Güncel ve ortalama değil, ama yaşanılan günlerin şiirini yazmak, bu toprağın üstündeki insanı gözden kaçırmamak önemlidir. Bunun için geniş bakmak gerekir.
Bir cankurtaran şair diye niteleyebiliriz. Acının izinde. Nerede bir acı var, şair ilk yetişen. Hemen orada. Kemal Özer’in salt şiir kitaplarının izini sürdüğümüzde, tüm yönleriyler ülkenin ve dünyanın haritası ile karşı karşıya kalırsınız; insan haritası, aşk, acı sevinç ve umut haritası...
Kemal Özer, Kübalı bir atletin 400 ve 800 metre olimpiyat şampiyonluğuna şiir yazacak denli dünyanın farkındadır. Aynı zamanda “Yaralı Temmuz Semahı” ile de ülkemizi yakan acıların peşine düşer. Hem ülkenin hem dünyanın takipçisidir. İspanya’da 1975’de öldürülen beş kişi onun şiirinde boylu boyunca uzanıp yatmaktadır. Şairin duyarlı dizelerinin kucağında yoldaşça sarmalanmıştır. Süreklilik, yeniden kültürel üretim sürecin ana düsturu. Şair, sarmal bir gelişim içinde kendini sürekli yenileyerek geleceğe köprü kuruyor.

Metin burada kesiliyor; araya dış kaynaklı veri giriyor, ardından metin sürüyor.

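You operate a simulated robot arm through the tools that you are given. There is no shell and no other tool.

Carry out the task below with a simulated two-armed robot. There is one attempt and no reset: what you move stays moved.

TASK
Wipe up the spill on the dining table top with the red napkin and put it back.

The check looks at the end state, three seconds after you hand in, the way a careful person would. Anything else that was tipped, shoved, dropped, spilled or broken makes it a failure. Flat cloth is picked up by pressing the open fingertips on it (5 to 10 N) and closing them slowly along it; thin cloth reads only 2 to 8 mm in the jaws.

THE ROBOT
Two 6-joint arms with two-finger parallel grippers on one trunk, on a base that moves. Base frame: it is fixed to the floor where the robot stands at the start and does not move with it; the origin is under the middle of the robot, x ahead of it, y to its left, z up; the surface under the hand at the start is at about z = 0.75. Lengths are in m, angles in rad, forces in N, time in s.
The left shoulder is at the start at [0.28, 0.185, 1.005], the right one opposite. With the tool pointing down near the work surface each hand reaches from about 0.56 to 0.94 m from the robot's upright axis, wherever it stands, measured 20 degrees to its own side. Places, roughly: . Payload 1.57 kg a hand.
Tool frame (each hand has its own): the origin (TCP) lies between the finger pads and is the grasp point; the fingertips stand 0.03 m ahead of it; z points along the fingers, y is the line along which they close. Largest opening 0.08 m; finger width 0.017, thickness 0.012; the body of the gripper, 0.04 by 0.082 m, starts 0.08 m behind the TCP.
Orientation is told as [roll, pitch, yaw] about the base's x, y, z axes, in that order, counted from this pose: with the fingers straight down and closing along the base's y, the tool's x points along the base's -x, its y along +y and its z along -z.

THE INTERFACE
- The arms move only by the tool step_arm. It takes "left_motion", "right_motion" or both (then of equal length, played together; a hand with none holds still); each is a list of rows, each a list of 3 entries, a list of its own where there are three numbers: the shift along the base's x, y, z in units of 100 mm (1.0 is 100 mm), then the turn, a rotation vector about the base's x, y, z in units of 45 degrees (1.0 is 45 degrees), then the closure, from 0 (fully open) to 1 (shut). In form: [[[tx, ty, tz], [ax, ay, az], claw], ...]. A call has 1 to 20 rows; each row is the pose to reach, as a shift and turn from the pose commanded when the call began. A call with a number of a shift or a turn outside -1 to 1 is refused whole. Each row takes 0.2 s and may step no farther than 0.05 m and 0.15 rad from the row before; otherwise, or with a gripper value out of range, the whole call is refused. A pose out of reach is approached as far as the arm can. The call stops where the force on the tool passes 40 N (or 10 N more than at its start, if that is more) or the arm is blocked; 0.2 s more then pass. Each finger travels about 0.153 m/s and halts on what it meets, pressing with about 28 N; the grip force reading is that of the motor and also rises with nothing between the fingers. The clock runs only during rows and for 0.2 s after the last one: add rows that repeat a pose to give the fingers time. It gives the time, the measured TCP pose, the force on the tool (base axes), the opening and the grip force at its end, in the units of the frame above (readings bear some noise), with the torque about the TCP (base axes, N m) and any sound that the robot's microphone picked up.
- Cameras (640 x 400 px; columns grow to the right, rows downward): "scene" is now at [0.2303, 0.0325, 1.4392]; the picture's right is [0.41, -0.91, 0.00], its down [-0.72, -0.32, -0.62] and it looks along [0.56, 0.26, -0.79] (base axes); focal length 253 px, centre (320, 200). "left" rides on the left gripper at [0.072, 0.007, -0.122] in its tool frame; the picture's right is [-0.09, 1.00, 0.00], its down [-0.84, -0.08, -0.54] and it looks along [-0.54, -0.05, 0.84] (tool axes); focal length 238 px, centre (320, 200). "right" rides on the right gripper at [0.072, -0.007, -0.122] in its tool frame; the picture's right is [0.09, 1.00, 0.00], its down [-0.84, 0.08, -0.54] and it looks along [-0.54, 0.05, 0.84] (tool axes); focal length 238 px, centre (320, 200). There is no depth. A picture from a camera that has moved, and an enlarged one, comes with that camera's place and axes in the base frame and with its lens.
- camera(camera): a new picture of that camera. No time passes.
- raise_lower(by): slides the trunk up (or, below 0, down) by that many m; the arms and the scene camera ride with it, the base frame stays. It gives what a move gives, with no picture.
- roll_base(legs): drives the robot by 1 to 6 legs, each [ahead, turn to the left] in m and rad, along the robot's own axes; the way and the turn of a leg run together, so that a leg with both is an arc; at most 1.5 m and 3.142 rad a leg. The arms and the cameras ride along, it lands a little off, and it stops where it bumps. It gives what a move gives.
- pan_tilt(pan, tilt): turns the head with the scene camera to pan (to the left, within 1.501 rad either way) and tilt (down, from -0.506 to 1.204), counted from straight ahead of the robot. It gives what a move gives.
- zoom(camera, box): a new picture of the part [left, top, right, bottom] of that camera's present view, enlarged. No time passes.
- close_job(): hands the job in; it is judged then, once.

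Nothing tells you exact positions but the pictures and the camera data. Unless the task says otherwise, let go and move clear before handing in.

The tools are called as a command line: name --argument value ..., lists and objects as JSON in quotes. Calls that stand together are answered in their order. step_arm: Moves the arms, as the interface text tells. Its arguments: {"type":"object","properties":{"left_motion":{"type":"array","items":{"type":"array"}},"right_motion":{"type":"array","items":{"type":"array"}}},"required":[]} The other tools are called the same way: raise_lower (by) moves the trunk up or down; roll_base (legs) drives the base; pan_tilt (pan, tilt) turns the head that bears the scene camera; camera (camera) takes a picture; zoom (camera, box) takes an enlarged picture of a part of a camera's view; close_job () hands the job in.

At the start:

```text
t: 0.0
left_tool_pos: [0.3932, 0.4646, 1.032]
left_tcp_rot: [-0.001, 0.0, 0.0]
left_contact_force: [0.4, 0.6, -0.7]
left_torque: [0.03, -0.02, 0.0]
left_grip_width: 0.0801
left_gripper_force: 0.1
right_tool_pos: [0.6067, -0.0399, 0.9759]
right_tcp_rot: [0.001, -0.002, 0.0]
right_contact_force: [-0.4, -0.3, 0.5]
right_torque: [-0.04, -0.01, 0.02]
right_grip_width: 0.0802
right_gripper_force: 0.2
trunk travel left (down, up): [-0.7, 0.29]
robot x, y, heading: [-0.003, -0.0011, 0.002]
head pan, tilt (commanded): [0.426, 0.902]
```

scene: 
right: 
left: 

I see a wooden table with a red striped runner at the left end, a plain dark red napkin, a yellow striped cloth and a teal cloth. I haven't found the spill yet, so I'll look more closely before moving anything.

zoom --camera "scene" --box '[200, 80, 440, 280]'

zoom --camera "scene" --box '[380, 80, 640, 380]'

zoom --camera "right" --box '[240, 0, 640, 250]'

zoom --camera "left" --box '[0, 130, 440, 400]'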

1973 yılında yayımlanan “Kavganın Yüreği” adlı kitabı ile şiirinde bir aşma örneği göstermiştir. Toplumcu düşünce ve anlayış ile şiirini yoğurmaya başlamıştır bu yapıtla birlikte. Kitaptaki ilk şiirin başlığı; ÜZGÜNÜM AMA ÖVÜNÜYORUM; “bunca geç kaldığıma üzgünüm/ bulanıklıktan sıyırıp yaşamı/ açmakta çalışkan ellere…” Burada, kraldan çok kralcı olup, şairin kendisine haksızlık ettiğini söyleyebiliriz. “Üzgün” olduğu dönemde İkinci Yeni şiir anlayışına yakın şiirler yazmıştır. Ancak, bu dönemdeki şiir macerası bir sonraki aşma halini hazırlamıştır. Bu anlamda geniş bir şiirsel zeminin kuruluşundan sonra gelen bir aşmadır “Kavganın Yüreği.” Bu dönemse günümüze değin sarmal gelişimini sürdürmüştür. Portekiz Gine’sinde öldürülen devrimci önder Amilcar Kabral’dan, Aşık Veysel’e, serçelere, kırlangıçlara ağustos böceklerine, yaralı temmuzlara…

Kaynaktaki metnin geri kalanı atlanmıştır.